Por Alcione Jacques Maschio*

Italiano ou Talian? Num primeiro momento seria muito fácil explicar um e outro: o primeiro trata-se da língua oficial da Itália e o segundo surgiu do encontro dos diferentes dialetos vindos com os imigrantes italianos a partir de 1875 (no Rio Grande do Sul), mais a língua portuguesa e algo da espanhola.

O grupo de pesquisa da UCS, que busca fazer o inventário do Talian, observa, através da identificação de elementos culturais com suas referências, que na prática essas diferenças, entre o Italiano e o Talian, tornam-se muito tênues, difícil de separar uma da outra. Determinar o léxico do Talian, então, é ainda mais complexo.

Os descendentes de imigrantes italianos falam o Talian nos seus núcleos familiares, compõem as suas canções, contam as suas histórias, inventam anedotas, tudo sempre pensando em sua língua (que insistem em chamar de dialeto). Quando resolvem escrever, a maioria busca alguém que saiba escrever o Italiano para "passar a limpo" a sua criação. Como se a sua língua só pudesse ficar no rascunho...

Muitos textos e dicionários encontram-se escritos em Talian. A ausência deles, portanto, não é desculpa para que se continue escrevendo em italiano as coisas criadas aqui. O grande prêmio do Festival da Mentira, de Nova Bréscia, deste ano, foi entregue ao participante Edgar Maróstica que apresentou seu texto com toda a originalidade da sua língua Talian. Mais tarde, em entrevista, afirmou não apenas falar o Talian, ele pensa, sonha, realiza, vive nessa língua.
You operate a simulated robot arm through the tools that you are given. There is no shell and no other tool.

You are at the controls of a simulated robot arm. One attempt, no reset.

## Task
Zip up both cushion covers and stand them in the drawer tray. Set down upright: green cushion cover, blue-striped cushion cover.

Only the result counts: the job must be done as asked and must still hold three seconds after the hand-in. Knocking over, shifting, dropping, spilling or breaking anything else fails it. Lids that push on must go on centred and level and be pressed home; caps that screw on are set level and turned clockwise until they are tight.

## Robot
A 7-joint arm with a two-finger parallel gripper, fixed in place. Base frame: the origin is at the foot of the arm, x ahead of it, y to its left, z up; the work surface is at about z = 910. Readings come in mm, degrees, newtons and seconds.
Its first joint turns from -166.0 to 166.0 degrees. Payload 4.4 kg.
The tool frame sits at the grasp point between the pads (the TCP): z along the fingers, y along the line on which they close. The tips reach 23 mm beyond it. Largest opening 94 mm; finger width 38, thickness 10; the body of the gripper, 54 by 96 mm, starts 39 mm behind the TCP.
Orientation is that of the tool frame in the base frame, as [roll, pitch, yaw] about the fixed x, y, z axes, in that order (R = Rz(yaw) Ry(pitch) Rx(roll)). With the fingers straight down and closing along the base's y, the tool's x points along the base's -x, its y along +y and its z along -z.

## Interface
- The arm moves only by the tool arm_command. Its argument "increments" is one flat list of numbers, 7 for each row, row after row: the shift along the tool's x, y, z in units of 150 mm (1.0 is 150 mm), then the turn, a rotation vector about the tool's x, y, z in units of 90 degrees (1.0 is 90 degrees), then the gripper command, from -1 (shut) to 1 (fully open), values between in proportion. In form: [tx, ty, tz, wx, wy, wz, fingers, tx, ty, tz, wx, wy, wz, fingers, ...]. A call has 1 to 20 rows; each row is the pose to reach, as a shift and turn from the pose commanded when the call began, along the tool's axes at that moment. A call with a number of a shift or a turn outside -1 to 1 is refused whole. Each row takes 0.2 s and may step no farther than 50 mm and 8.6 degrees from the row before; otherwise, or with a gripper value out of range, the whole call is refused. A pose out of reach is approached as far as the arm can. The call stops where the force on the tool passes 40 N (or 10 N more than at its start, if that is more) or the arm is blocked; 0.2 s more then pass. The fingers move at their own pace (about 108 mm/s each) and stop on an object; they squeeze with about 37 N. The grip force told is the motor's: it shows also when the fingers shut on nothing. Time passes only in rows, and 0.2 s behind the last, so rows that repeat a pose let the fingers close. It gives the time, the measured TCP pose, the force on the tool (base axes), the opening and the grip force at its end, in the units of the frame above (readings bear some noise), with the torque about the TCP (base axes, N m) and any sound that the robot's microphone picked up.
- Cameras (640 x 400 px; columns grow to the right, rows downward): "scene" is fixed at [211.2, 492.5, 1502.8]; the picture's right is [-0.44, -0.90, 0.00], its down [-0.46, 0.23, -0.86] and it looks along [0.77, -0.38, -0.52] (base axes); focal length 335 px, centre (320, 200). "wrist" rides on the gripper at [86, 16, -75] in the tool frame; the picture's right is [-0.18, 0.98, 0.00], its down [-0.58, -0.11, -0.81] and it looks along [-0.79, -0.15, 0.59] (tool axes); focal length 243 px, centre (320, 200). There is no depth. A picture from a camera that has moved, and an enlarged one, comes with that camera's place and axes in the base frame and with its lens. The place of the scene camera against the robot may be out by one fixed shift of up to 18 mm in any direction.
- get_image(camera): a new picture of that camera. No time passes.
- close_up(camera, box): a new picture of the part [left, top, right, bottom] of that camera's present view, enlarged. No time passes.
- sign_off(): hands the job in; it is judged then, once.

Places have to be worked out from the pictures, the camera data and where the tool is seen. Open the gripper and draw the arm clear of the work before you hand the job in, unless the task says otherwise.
Por que buscar na Europa uma língua para expressar o que se formou aqui, já que, junto a tudo aquilo que os desterrados da Itália reinventaram na Serra sul-rio-grandense, encontra-se também uma língua? Colocam seus comércios, com o suor derramado sobre essas paisagens, e vão nomeá-los com um termo bem Italiano, escrito com letras dobradas, ao estilo bem europeu. Trabalham juntos, num sistema de troca de favores, levantam comunidades, criam grupos, clubes e oferecem aos demais da sociedade Almoços e Jantares Italianos. E o que é ainda mais contraditório: Filó Italiano.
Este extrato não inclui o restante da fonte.